**** Text passage ****
Originalmente en Inglés, traducido por Manuel Carrasco García-Moreno
Me había equivocado. No habían pasado aún tres semanas desde que no escatimé en nostalgia por la belleza del otoño cuando me vi en Berkeley, California, para un encuentro de jóvenes jesuitas bañado por el sol. Allí el sol empapa la piel, el clima suaviza el alma y cada día parece una reposición del verano. ¡Olvídense del rodar de las estaciones y quemen sus nostálgicos suéteres! Yo prefiero esos 25 grados constantes, a cualquier otra cosa.
La única pregunta pendiente era: ¿cómo hace la gente para pasar siquiera un minuto de puertas para adentro con este clima? Mientras estaba en Berkeley, no quería hacer otra cosa que salir a correr. Es raro que me dé un impulso así, así que lo tomé como una señal para salir a la calle. Con el iPhone en la mano, salí a correr en el campus de la Universidad, mientras buscaba un lugar que Google Maps había etiquetado como “Colina Panorámica”. No hay peligro, ¿verdad?
No tan rápido.
****
Tasks and exercises:
(A) Could you quote the text passage from "Originalmente en Inglés, traducido" up to and including "cualquier otra cosa."?
(B) Pick up the text passage at the point where it stops and go on.
**** Data segment ****
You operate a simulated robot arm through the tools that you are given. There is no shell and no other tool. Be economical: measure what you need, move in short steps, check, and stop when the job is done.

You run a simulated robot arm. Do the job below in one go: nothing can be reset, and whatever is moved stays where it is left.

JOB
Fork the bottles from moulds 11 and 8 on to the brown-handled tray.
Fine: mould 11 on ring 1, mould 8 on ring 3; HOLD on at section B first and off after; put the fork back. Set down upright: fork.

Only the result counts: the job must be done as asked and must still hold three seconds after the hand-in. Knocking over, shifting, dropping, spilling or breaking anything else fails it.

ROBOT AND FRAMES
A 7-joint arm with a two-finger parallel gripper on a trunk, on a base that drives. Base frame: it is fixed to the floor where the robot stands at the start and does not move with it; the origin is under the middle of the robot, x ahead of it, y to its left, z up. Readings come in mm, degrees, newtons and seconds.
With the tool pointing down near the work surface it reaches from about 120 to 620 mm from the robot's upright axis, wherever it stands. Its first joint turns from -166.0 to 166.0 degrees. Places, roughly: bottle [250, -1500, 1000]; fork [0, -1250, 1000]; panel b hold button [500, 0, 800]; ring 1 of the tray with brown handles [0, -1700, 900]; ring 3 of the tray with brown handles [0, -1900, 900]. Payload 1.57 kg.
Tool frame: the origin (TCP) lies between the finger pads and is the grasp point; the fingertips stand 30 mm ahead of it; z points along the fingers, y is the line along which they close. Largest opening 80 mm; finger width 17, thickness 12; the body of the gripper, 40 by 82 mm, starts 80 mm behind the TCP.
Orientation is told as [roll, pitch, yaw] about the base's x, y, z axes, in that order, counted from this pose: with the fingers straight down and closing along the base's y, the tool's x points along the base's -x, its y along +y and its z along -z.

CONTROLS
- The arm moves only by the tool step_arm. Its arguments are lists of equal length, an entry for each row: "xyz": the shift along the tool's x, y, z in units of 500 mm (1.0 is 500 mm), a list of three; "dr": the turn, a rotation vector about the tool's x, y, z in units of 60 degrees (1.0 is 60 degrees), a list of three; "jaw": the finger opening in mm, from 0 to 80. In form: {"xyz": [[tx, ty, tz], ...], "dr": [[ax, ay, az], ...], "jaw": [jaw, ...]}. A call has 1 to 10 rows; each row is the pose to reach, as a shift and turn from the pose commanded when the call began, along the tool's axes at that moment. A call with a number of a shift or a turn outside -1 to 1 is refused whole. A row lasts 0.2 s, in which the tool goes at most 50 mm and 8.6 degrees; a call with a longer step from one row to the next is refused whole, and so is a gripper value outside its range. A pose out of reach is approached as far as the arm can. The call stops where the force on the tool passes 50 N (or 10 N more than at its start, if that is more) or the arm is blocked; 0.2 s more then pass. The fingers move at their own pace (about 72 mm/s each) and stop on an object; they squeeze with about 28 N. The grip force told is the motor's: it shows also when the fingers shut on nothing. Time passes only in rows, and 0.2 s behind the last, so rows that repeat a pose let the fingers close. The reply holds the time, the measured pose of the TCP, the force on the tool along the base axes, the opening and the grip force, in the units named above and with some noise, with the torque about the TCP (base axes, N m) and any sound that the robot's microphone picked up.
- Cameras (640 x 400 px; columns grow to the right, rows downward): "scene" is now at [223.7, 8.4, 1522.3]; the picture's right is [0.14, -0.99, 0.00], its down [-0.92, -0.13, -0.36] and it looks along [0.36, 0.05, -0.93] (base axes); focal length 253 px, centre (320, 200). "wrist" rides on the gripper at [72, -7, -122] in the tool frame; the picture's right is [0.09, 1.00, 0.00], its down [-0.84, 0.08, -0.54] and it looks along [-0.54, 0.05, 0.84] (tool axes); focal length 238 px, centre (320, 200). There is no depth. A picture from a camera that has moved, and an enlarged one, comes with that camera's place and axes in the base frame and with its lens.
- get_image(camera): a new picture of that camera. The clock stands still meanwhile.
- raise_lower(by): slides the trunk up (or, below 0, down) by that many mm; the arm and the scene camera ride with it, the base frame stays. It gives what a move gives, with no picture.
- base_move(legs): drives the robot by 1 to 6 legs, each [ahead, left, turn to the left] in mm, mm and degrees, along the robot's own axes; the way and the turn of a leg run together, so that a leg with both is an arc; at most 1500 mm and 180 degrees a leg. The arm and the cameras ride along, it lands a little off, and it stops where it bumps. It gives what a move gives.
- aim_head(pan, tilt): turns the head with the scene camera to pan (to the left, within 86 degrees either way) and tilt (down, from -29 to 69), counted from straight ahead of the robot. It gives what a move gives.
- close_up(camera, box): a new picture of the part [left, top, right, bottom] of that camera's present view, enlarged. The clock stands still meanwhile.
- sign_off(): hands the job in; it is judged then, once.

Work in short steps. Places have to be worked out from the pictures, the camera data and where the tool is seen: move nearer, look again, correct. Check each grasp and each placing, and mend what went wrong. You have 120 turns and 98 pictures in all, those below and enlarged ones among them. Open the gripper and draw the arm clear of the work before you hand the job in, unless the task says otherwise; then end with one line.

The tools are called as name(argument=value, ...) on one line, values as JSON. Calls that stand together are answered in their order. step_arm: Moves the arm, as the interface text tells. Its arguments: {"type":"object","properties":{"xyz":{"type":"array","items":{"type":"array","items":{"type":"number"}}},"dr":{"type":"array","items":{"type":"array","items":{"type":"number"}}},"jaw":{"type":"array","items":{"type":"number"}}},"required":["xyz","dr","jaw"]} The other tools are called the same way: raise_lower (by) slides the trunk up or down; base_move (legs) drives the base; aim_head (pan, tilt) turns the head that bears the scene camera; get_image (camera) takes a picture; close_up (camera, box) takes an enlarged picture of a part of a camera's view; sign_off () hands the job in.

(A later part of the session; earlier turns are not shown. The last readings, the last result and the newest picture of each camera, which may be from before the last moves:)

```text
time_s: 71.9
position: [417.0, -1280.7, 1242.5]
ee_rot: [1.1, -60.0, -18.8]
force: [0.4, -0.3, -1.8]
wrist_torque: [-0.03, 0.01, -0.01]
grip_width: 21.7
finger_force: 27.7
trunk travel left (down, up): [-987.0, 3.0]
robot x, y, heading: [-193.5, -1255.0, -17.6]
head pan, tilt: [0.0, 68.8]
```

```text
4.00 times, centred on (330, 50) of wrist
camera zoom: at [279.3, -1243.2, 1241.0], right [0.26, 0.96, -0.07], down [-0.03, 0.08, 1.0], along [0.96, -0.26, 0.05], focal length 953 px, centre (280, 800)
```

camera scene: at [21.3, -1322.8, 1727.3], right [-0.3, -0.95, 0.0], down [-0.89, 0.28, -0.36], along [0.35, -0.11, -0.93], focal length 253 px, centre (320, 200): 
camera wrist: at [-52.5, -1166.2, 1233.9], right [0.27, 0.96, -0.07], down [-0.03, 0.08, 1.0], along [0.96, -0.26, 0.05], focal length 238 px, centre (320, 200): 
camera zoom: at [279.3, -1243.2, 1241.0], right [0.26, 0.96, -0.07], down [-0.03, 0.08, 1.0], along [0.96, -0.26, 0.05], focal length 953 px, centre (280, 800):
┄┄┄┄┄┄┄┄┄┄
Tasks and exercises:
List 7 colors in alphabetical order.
****
Responses per task:
(A)
Originalmente en Inglés, traducido por Manuel Carrasco García-Moreno
Me había equivocado. No habían pasado aún tres semanas desde que no escatimé en nostalgia por la belleza del otoño cuando me vi en Berkeley, California, para un encuentro de jóvenes jesuitas bañado por el sol. Allí el sol empapa la piel, el clima suaviza el alma y cada día parece una reposición del verano. ¡Olvídense del rodar de las estaciones y quemen sus nostálgicos suéteres! Yo prefiero esos 25 grados constantes, a cualquier otra cosa.

(B)
Cualquier ruta nueva para correr requiere confianza y gran cantidad de tiempo. Confianza en que los caminos mostrados por Google sean fiables y seguros. Gran cantidad de tiempo porque (en lugares como la montañosa California) la palabra “colina” es un concepto fluido. Subí caminando las colinas y serpenteé por las curvas, bajando de cuando en cuando, solo para volver a hacer cima pocos minutos después. Algunas veces las colinas se allanaban y me encontraba en terreno liso, donde era más fácil correr.
Con colinas o sin ellas, correr era la forma perfecta de asimilar la belleza de aquel día fresco de octubre. Las altas secuoyas y los eucaliptos formaban un dosel sobre el sendero, moteando el suelo con trocitos de sol. Pienso que el Paraíso estará ambientado con el olor de eucaliptos: grandes nubes esponjosas con olor a Vaporub. Ahí estaba yo, el paraíso en la tierra. Me encantaba.
Cuando decaía mi espíritu, desplegaba mis mantras de corredor. La mente vence a la materia, Joe. Tú controlas. Sigue centrado. Es increíble lo que la mente puede lograr cuando toma las riendas en serio. Mi mantra favorito burbujeaba entre respiración y respiración: Fuerte. Vital. Humano.
Mientras subía fatigosamente las colinas y bajaba corriendo las cuestas, mi mente se me iba a la oración. Correr y rezar es, creo, atractivo y repulsivo a partes iguales. Atractivo porque quiero disfrutar de sus beneficios; repulsivo porque dedicarse a cualquiera de esas acciones significa dejar de lado la vaguería. Atractivo porque me voy a sentir mejor cuando entre en el ritmo; repulsivo porque el buen ritmo es casi siempre un retorno sobre la inversión bastante tardío.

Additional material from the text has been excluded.